begin Given data

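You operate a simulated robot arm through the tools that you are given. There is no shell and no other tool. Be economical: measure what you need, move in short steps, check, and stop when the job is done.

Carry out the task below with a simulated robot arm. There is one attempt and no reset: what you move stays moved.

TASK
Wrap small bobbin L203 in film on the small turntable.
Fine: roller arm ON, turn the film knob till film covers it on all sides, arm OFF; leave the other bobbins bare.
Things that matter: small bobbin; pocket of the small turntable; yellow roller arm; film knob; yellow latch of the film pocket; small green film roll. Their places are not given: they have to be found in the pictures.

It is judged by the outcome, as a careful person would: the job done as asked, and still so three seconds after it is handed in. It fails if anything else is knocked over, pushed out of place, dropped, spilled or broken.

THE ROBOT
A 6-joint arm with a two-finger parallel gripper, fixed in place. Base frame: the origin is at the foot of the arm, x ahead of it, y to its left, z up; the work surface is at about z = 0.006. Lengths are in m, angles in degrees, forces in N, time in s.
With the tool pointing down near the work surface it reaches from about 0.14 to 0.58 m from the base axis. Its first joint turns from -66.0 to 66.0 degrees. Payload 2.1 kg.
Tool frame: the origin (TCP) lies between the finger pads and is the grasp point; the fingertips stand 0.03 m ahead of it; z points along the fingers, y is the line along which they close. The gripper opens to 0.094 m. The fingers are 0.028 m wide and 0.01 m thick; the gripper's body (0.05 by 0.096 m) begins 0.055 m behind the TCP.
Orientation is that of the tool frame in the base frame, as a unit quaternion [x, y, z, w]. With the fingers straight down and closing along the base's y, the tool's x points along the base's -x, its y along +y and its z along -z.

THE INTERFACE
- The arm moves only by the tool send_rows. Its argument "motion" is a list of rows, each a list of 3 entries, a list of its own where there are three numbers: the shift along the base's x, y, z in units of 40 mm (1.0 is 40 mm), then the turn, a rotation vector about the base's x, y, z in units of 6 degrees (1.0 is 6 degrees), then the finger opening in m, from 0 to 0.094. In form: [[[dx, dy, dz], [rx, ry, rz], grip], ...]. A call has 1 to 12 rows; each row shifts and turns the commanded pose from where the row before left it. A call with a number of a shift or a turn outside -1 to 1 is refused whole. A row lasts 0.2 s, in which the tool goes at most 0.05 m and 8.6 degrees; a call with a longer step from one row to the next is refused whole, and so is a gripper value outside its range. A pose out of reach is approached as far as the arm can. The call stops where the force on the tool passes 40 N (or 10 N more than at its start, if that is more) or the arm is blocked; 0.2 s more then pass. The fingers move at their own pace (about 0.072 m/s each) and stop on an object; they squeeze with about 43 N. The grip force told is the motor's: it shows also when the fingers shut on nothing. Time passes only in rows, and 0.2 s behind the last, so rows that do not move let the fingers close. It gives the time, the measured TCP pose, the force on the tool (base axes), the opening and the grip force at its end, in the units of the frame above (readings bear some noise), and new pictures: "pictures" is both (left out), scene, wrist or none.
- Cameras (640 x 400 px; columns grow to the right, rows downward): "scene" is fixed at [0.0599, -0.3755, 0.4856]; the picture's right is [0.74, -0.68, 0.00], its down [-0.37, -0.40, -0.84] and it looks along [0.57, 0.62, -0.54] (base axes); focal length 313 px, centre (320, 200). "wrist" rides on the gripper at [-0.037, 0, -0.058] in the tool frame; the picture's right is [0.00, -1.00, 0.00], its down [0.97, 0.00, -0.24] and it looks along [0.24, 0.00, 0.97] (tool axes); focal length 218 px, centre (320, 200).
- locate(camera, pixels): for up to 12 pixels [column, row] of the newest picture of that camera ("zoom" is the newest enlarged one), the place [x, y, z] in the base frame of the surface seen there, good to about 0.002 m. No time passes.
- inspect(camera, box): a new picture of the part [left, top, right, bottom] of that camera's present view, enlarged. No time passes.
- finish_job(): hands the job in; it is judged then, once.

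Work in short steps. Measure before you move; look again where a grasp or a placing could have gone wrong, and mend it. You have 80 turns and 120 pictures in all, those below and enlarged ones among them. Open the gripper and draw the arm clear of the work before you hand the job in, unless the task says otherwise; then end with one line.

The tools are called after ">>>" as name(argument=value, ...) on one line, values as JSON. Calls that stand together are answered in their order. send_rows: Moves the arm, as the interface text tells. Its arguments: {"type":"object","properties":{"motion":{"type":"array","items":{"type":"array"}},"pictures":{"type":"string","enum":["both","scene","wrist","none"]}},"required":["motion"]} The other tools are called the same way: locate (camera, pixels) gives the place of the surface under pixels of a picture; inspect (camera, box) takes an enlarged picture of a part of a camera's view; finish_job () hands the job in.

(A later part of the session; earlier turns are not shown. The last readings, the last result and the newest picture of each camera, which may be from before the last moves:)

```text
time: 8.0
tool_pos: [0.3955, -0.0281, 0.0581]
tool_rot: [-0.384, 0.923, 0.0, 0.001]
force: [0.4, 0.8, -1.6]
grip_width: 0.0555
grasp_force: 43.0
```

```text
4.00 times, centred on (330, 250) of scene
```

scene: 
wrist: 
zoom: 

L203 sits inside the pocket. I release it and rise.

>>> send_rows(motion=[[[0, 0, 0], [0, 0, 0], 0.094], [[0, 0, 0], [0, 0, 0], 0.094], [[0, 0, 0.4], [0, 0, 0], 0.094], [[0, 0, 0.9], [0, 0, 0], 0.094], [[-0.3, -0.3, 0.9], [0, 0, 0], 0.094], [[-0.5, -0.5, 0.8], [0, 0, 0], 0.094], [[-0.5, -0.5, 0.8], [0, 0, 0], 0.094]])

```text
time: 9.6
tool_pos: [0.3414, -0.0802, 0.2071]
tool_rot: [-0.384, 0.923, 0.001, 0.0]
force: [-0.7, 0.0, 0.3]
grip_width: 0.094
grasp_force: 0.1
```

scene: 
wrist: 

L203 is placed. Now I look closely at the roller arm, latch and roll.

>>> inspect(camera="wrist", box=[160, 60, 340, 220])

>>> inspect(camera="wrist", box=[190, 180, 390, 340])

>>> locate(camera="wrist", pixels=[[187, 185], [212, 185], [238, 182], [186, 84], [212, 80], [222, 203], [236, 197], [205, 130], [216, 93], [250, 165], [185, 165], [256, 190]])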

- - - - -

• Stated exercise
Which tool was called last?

end Given data

What do the lines above say from the one containing "Wrap small bobbin" down to the one containing "Fine: roller arm"? Return them exactly, both end lines included, and only them. Put them in a Markdown table headed Index and Wording, one numbered row for each line that is not blank.

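| Index | Wording |
|---|---|
| 1 | Wrap small bobbin L203 in film on the small turntable. |
| 2 | Fine: roller arm ON, turn the film knob till film covers it on all sides, arm OFF; leave the other bobbins bare. |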